AI, robo‑advice, and advanced analytics now sit inside the core of how many firms make money, manage risk, and communicate with investors, so regulators expect the same level of discipline and truthfulness around AI that they expect for any other key business process. The practical goal in 2026 is to keep using AI where it genuinely helps, but to be able to explain it clearly, supervise it, and document it so that investors are not misled and client interests are not inadvertently sidelined.

Where AI and Securities Regulation Intersect

Securities regulators are currently focused on a few repeat AI-use patterns that are directly relevant to securities law.

  • AI engines that influence revenue and cost, such as systems that set prices, determine which customers to approve or decline, choose which prospects to target, or forecast demand, because these decisions flow straight into revenue, margins, and loss rates in the financials.
  • AI embedded in risk and security controls, such as tools that scan transactions for fraud, monitor for cyber threats, or flag operational anomalies, since failures here can lead to financial losses, regulatory issues, or data breaches that change the risk profile investors care about.
  • AI used in trading and portfolio decisions, including models that rank securities, generate trading signals, or power robo‑advisers that propose portfolios to retail clients, because those outputs shape how client money is allocated.
  • AI helping to produce investor‑facing content, including draft earnings scripts, investor presentations, website copy, and “AI‑powered” marketing, which shapes how investors understand the business, its edge, and its risk.

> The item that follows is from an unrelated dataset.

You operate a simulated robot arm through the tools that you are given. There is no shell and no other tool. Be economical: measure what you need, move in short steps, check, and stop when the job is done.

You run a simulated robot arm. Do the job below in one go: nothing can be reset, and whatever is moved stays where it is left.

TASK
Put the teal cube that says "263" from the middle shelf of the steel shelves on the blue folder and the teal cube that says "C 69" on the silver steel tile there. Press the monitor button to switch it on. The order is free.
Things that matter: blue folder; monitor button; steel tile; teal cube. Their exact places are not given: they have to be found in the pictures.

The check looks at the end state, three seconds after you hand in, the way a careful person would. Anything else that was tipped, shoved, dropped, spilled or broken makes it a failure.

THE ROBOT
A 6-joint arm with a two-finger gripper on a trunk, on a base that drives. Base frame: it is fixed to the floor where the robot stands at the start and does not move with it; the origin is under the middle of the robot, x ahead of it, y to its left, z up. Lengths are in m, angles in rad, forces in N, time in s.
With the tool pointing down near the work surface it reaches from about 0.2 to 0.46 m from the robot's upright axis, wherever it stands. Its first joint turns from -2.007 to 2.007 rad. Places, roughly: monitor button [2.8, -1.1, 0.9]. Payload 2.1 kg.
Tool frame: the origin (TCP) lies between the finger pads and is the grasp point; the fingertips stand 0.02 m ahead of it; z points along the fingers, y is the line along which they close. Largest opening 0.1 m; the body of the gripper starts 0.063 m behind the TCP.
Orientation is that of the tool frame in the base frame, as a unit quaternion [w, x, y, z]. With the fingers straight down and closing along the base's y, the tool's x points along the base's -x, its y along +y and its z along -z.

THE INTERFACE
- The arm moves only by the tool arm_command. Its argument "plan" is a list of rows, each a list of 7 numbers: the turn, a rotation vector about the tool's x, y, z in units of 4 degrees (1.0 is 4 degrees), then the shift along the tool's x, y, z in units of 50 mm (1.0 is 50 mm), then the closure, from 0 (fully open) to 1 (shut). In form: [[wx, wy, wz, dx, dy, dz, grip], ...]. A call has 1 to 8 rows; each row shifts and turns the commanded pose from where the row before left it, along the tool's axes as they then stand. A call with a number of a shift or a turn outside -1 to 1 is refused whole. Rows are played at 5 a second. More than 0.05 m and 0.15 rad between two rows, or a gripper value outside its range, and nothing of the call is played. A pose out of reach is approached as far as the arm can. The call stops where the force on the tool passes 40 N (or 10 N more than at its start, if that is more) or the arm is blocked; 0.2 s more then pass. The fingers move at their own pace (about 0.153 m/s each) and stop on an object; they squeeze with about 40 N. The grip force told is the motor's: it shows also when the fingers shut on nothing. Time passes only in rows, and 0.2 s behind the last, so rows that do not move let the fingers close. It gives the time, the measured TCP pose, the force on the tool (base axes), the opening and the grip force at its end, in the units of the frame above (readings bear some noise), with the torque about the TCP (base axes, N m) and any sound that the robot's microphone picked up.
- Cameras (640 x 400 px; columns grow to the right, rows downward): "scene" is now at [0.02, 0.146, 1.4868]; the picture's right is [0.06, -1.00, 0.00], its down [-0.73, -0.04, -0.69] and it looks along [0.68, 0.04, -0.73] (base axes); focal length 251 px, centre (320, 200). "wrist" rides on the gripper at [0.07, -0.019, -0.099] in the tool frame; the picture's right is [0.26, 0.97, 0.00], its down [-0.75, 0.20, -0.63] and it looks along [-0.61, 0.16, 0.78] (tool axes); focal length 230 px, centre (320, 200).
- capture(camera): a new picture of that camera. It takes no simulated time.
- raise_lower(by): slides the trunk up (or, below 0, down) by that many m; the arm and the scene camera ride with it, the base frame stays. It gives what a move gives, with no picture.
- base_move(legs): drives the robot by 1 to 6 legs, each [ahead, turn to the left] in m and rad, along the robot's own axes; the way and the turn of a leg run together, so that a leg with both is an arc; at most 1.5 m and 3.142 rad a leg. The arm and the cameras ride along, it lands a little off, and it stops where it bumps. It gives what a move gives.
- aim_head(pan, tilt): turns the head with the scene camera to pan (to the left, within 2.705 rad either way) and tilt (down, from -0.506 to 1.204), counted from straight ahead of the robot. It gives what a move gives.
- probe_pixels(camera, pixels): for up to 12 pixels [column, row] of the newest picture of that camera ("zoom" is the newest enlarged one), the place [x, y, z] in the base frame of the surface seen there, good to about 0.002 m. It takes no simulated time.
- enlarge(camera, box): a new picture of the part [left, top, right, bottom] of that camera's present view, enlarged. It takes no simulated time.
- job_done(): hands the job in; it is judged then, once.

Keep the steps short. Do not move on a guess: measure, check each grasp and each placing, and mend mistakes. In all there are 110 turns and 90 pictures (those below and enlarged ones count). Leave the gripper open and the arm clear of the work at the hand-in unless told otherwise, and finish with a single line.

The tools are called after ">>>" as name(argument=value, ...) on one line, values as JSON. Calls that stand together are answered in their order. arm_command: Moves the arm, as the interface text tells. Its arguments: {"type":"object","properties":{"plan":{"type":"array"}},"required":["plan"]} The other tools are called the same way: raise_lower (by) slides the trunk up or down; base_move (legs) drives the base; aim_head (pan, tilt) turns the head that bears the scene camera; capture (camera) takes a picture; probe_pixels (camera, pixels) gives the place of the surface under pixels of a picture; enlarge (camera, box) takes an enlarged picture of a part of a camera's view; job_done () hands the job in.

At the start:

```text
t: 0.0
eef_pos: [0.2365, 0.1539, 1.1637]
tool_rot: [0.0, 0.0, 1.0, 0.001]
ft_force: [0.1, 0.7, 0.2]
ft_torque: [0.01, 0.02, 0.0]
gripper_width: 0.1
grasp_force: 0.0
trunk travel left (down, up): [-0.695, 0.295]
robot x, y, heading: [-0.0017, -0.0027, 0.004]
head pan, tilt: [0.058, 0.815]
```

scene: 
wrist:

A fast‑moving example is AI’s role in financial reporting itself as detailed in The Wall Street Journal article AI Is Co-Writing Financial Reports. Here’s Why That Matters.” released on October 31, 2025. According to the article, ON Semiconductor’s Chief Financial Officer describes how the company now uses generative AI to draft large parts of its financial reports. Another example of a public company, Hewlett Packard Enterprise, is piloting its own large‑language‑model platform (a kind of artificial intelligence system that’s trained on huge amounts of text so it can understand and generate human‑like language) to generate first drafts of financial statements for Securities and Exchange Commission (SEC) filings and to help its investor‑relations team anticipate analyst questions. These moves illustrate why AI in reporting is now a disclosure and governance issue: it affects how quickly information reaches markets and how much of the voice investors hear is human.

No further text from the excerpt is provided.